Starting point is 00:27:58 Al-Qaeda's forces in Afghanistan and Pakistan have been degraded significantly. But it seems like ISIS has taken their place, at least in the public consciousness. On the battlefield, ISIS gained a ton of territory quickly in Iraq and Syria. They seem to have lost most of it back, including their capital. capital and Raqa, thanks to the great work by the U.S. military and the Iraqi military. But so much of their strength is derived from the stickiness of their ideology and this ongoing ability to recruit new adherents, even if we're kicking their butts on the actual battlefield and the caliphate is getting taken away.

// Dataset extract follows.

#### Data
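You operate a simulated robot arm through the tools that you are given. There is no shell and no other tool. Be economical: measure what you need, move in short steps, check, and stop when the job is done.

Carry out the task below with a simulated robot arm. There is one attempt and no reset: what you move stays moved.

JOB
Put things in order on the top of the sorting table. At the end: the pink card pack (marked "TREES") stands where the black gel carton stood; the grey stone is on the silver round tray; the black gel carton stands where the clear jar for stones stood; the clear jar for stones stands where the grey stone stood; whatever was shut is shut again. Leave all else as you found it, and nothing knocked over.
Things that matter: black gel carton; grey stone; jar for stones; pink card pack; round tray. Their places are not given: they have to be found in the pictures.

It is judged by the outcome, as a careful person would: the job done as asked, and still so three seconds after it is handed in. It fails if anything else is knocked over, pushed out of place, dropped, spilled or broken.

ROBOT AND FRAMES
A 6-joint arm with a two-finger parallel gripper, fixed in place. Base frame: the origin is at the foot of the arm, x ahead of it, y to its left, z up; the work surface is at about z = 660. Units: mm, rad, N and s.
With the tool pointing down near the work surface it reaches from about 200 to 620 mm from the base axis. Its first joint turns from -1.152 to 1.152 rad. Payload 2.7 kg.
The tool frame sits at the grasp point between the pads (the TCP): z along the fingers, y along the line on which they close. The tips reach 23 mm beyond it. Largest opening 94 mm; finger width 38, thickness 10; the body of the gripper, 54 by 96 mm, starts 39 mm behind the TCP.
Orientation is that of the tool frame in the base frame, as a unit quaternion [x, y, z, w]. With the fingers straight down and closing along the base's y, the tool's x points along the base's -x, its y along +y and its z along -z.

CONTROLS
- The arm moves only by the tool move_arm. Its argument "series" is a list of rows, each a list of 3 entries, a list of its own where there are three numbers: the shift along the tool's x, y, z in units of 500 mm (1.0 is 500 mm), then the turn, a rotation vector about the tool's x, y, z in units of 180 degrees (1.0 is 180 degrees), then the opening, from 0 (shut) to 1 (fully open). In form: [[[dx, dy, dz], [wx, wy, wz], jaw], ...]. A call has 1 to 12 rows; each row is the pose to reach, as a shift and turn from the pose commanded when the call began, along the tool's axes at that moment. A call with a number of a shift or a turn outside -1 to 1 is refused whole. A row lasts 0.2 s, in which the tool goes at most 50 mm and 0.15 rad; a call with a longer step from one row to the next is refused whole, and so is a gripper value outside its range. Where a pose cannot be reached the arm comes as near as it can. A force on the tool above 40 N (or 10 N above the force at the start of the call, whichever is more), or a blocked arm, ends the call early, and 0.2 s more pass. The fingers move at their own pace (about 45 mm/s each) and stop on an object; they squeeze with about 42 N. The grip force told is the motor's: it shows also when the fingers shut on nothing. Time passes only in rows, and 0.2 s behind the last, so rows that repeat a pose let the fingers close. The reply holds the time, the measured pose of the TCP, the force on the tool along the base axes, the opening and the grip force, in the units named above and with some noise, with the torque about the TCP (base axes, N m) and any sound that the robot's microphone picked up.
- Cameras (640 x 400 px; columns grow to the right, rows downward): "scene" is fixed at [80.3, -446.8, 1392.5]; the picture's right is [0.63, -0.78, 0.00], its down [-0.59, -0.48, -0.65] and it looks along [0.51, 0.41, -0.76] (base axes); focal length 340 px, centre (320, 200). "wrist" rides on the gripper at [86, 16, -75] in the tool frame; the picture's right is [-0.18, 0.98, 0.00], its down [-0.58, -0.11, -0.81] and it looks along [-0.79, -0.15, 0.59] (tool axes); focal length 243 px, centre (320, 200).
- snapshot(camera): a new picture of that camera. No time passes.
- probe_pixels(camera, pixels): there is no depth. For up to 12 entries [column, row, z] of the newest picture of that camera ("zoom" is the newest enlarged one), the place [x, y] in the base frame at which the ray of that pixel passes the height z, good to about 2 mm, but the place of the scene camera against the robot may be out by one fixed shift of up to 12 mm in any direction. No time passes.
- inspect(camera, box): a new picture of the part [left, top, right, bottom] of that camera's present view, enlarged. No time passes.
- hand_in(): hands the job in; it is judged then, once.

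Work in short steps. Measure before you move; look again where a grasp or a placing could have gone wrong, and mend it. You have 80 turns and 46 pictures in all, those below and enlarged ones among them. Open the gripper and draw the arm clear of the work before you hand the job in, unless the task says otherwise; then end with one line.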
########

Starting point is 00:28:31 How do you assess the threat? And do you think that anyone, it doesn't have to be a U.S. agency, it could be a partner country, is doing a good job at combating the ideology and combating the propaganda that's allowing them to maintain their strength? So that's a great question. You know, we used to talk about the difference between the near war and the far war. And by the near war, what we meant was how do we deal with those guys who have already been radicalized and who are trying to kill us, right? And the far war is how do you prevent the creation of terrorists in the first place? And my sense is that post 9-11, we as a government did a fantastic job in the near war. We did a fantastic job
Starting point is 00:29:15 making sure that we protected the homeland. No outside attacks on the homeland since 9-11. There's been a handful of lone wolf attacks internally, but no outside attacks. That's remarkable because these guys were really trying to do it. There was a number of plots that were disrupted and stopped. Great job. Great job doing that. But as fast, Tommy, as fast as we were taking these guys off the battlefield, new guys were coming on the battlefield. And part of the explanation for why we haven't got our arms around that far war is because you're dealing, right? You're dealing with the guys who are coming at you right then, and that's the priority. You know, so a metaphor is, you know, a couple of gang members are trying to break into
Starting point is 00:30:02 your house, and your only instinct at that point is protect your family, right? The last thing you're thinking about or what are the socioeconomic conditions that create gangs in the first place and what can we do about it, right? So part of it is the focus of your priority. And the second part is that it's not something, this is not something, dealing with a far war and getting our arms around that is not something the United States of America can do on its own. In fact, we can do very little of it because it has to do with poor governance in the Middle East. It has to do with this struggle that's going on within Islam between extremists and moderates. It has to do with the struggle between the Sunni Arab states and the Iranians, which is feeding the sectarianism
Starting point is 00:30:49 between Sunni and Shias. So there's not a lot that we can do. We really need our partners, right, in the region. We need Muslim leaders. We need Muslim clerics. We need Muslim teachers. We need Muslim parents to get their arms around this. Muslim leaders to get their arms around governance, right? And this Iran struggle in the region with its neighbors, right, to be resolved in some way, very, very difficult things to deal with. So what I say to people, Tommy, is that I'm afraid that my children's generation and my grandchildren's generation is still going to be fighting this fight. In addition to that, I think a lot of people are surprised by how far flung this fight
Starting point is 00:31:31 feels these days. For example, a lot of folks, including a lot of members of Congress, were surprised to learn recently that we have a thousand troops in Niger fighting terrorist forces there. How significant do you think the threat is from groups like AQIM or Boko Haram or Al-Shabaab in Africa? Is this a new front or something that we've been working on for a long time that just hasn't made headlines because there wasn't a tragedy like we saw recently? Yeah, we've been at this for a long time. So even before ISIS, al-Qaeda spread. And it spread to three primary places.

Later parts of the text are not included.